— begin Passage shown —
Hériter du foyer des ancêtres, c’est en conserver la flamme et non les cendres, conseillaient les sages du Mandingue. Notre devoir, c’est légitime, est de défendre ce pays contre les dérives monarchiques des Wade mais c’est aussi  éviter à ce pays l’embrasement. Nous n’avons pas besoin de nous haïr ou de nous battre pour savoir si Karim a oui ou non le droit de se présenter à la Présidence de la République. C’est la Constitution largement plébiscitée par son père et votée par les Sénégalais qui y a déjà répondu. Karim ne remplit pas les conditions pour être candidat à la présidence de la République du Sénégal comme il ne sera jamais président en France. En effet, l’article 23 de notre Constitution stipule que : « tout candidat à la Présidence de la République doit être exclusivement de nationalité sénégalaise, jouir de ses droits civils et politiques et être âgé de 35 ans au moins.»  Or le fils du président, c’est de notoriété publique, est un national français même si personne ne peut lui contester sa sénégalité. Si les pères fondateurs de ce pays avaient pris la peine de mettre cette clause, c’est pour mettre ce pays à l’abri de graves manquements que pouvait causer la double nationalité du président. La binationalité d’un chef d’état met en péril la souveraineté du pays et menace les fondements de son existence. Le cas Alberto Fujimori au Pérou est là pour nous rafraichir la mémoire. Karim est un citoyen français et, à ce titre, il peut être entendu, poursuivi et même écroué par la justice française si jamais un juge français le voulait sans demander son avis au Sénégal. Même en tant que Président, la France disposant de base militaire à Dakar et un peu partout en Afrique peut venir le chercher dans son palais et le contraindre à aller répondre à la justice. Le cas de Manuel Noriega du Panama est encore frais dans les mémoires. De même, au cas où il commettrait des crimes au Sénégal, des manquements graves à ses devoirs, il peut tranquillement rentrer chez lui sans aucune possibilité pour le Sénégal de lui demander des comptes. La France n’extradant pas ses nationaux, nous n’aurons que nos yeux pour pleurer et il y aura toujours des aristocrates qui viendront nous dire : «na niou mougn bayiko ak Yalla1» en essayant de nous faire oublier qu’ils ont été servi par la mafia wadienne.
— end Passage shown —
— begin Provided material —
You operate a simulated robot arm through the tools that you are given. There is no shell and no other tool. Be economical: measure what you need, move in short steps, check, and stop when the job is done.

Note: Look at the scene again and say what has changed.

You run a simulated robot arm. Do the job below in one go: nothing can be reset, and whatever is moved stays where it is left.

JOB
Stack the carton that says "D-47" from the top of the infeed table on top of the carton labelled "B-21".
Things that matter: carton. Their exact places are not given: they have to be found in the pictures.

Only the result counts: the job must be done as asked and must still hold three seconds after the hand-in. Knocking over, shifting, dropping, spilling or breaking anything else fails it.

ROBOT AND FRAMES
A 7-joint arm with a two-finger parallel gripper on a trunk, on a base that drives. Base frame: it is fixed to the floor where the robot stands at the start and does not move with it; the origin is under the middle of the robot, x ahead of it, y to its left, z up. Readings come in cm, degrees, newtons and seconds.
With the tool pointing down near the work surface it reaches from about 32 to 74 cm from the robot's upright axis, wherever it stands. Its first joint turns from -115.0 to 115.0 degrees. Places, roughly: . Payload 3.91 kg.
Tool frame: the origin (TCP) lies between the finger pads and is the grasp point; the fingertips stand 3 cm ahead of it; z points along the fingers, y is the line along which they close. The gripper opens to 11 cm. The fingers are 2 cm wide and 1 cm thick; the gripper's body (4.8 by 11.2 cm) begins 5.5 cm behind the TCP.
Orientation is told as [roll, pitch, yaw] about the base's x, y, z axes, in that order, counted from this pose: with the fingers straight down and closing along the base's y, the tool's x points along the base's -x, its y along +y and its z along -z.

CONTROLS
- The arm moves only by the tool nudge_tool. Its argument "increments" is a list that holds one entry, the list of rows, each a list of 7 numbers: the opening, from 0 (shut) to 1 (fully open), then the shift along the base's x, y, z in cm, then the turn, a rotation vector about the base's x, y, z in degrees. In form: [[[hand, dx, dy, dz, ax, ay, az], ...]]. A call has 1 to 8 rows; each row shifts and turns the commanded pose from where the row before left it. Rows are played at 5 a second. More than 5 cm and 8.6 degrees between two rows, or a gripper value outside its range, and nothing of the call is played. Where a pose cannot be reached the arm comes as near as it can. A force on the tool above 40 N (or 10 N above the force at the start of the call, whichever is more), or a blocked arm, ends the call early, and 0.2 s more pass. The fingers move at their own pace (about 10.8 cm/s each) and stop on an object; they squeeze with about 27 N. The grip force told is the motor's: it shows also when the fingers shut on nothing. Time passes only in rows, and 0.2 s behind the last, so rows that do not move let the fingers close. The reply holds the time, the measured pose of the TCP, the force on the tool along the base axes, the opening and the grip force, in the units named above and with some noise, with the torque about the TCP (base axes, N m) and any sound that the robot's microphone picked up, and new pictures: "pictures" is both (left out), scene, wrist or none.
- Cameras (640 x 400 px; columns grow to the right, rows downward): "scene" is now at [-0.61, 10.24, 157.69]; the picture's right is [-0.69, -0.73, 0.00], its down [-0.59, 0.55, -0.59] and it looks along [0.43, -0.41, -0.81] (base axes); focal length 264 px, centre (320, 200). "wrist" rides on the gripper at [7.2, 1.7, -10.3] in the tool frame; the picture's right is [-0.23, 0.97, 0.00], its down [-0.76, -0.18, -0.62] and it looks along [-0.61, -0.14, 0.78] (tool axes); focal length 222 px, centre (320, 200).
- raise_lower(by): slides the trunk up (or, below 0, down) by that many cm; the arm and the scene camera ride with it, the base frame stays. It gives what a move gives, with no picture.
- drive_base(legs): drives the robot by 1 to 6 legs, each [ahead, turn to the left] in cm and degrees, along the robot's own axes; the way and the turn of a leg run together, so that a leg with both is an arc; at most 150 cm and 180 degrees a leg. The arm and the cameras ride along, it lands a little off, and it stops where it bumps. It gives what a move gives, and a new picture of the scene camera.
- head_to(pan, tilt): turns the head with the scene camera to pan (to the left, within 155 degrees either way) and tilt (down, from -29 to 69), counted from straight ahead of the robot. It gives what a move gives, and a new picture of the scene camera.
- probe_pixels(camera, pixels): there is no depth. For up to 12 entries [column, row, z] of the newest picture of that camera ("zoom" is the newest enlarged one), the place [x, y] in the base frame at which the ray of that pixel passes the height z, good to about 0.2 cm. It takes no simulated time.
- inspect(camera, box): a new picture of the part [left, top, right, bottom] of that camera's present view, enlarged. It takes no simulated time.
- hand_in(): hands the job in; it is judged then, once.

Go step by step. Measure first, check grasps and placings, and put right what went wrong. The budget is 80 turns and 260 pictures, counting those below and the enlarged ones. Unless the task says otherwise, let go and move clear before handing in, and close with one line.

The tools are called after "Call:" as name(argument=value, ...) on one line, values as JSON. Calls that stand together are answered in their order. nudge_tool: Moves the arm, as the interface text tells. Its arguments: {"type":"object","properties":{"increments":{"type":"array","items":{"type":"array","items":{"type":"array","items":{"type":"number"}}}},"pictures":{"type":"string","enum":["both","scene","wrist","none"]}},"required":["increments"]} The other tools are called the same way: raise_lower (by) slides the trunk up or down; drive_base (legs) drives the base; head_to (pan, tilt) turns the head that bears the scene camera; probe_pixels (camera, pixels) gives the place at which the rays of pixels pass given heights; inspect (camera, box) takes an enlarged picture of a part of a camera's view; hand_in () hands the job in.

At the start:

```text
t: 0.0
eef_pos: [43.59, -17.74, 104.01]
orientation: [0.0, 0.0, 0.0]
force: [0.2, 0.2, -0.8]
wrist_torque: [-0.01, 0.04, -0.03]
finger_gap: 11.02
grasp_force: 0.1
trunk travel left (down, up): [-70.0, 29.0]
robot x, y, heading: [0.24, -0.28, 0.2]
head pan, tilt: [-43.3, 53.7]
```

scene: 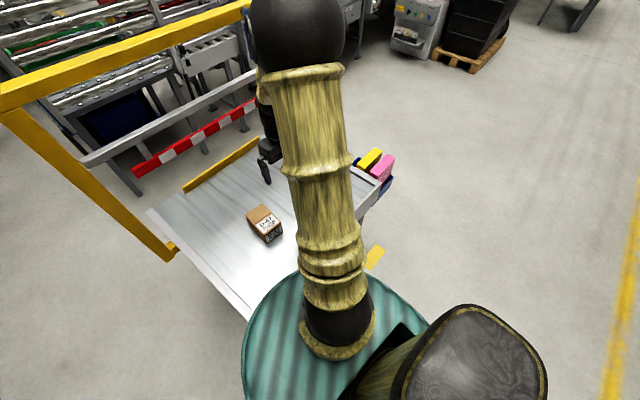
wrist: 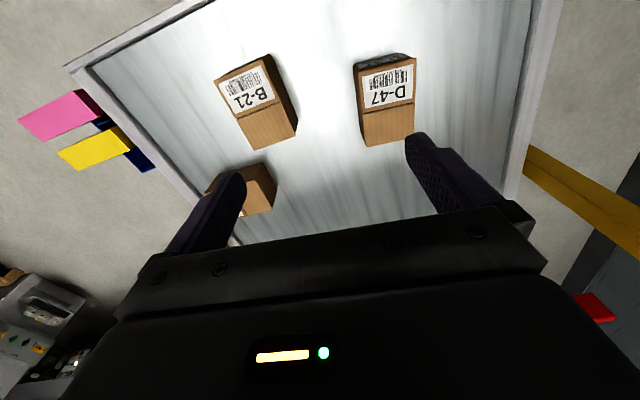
— end Provided material —
#### [Aim A]
Retype the passage shown from its first word to its last.
#### [Aim B]
Take the line that contains "- raise_lower(by): slides", the line that contains "- probe_pixels(camera, pixels): there", and all lines between, and give them again exactly; include no other line.

#### [Exercise answer A]
Hériter du foyer des ancêtres, c’est en conserver la flamme et non les cendres, conseillaient les sages du Mandingue. Notre devoir, c’est légitime, est de défendre ce pays contre les dérives monarchiques des Wade mais c’est aussi  éviter à ce pays l’embrasement. Nous n’avons pas besoin de nous haïr ou de nous battre pour savoir si Karim a oui ou non le droit de se présenter à la Présidence de la République. C’est la Constitution largement plébiscitée par son père et votée par les Sénégalais qui y a déjà répondu. Karim ne remplit pas les conditions pour être candidat à la présidence de la République du Sénégal comme il ne sera jamais président en France. En effet, l’article 23 de notre Constitution stipule que : « tout candidat à la Présidence de la République doit être exclusivement de nationalité sénégalaise, jouir de ses droits civils et politiques et être âgé de 35 ans au moins.»  Or le fils du président, c’est de notoriété publique, est un national français même si personne ne peut lui contester sa sénégalité. Si les pères fondateurs de ce pays avaient pris la peine de mettre cette clause, c’est pour mettre ce pays à l’abri de graves manquements que pouvait causer la double nationalité du président. La binationalité d’un chef d’état met en péril la souveraineté du pays et menace les fondements de son existence. Le cas Alberto Fujimori au Pérou est là pour nous rafraichir la mémoire. Karim est un citoyen français et, à ce titre, il peut être entendu, poursuivi et même écroué par la justice française si jamais un juge français le voulait sans demander son avis au Sénégal. Même en tant que Président, la France disposant de base militaire à Dakar et un peu partout en Afrique peut venir le chercher dans son palais et le contraindre à aller répondre à la justice. Le cas de Manuel Noriega du Panama est encore frais dans les mémoires. De même, au cas où il commettrait des crimes au Sénégal, des manquements graves à ses devoirs, il peut tranquillement rentrer chez lui sans aucune possibilité pour le Sénégal de lui demander des comptes. La France n’extradant pas ses nationaux, nous n’aurons que nos yeux pour pleurer et il y aura toujours des aristocrates qui viendront nous dire : «na niou mougn bayiko ak Yalla1» en essayant de nous faire oublier qu’ils ont été servi par la mafia wadienne.

#### [Exercise answer B]
- raise_lower(by): slides the trunk up (or, below 0, down) by that many cm; the arm and the scene camera ride with it, the base frame stays. It gives what a move gives, with no picture.
- drive_base(legs): drives the robot by 1 to 6 legs, each [ahead, turn to the left] in cm and degrees, along the robot's own axes; the way and the turn of a leg run together, so that a leg with both is an arc; at most 150 cm and 180 degrees a leg. The arm and the cameras ride along, it lands a little off, and it stops where it bumps. It gives what a move gives, and a new picture of the scene camera.
- head_to(pan, tilt): turns the head with the scene camera to pan (to the left, within 155 degrees either way) and tilt (down, from -29 to 69), counted from straight ahead of the robot. It gives what a move gives, and a new picture of the scene camera.
- probe_pixels(camera, pixels): there is no depth. For up to 12 entries [column, row, z] of the newest picture of that camera ("zoom" is the newest enlarged one), the place [x, y] in the base frame at which the ray of that pixel passes the height z, good to about 0.2 cm. It takes no simulated time.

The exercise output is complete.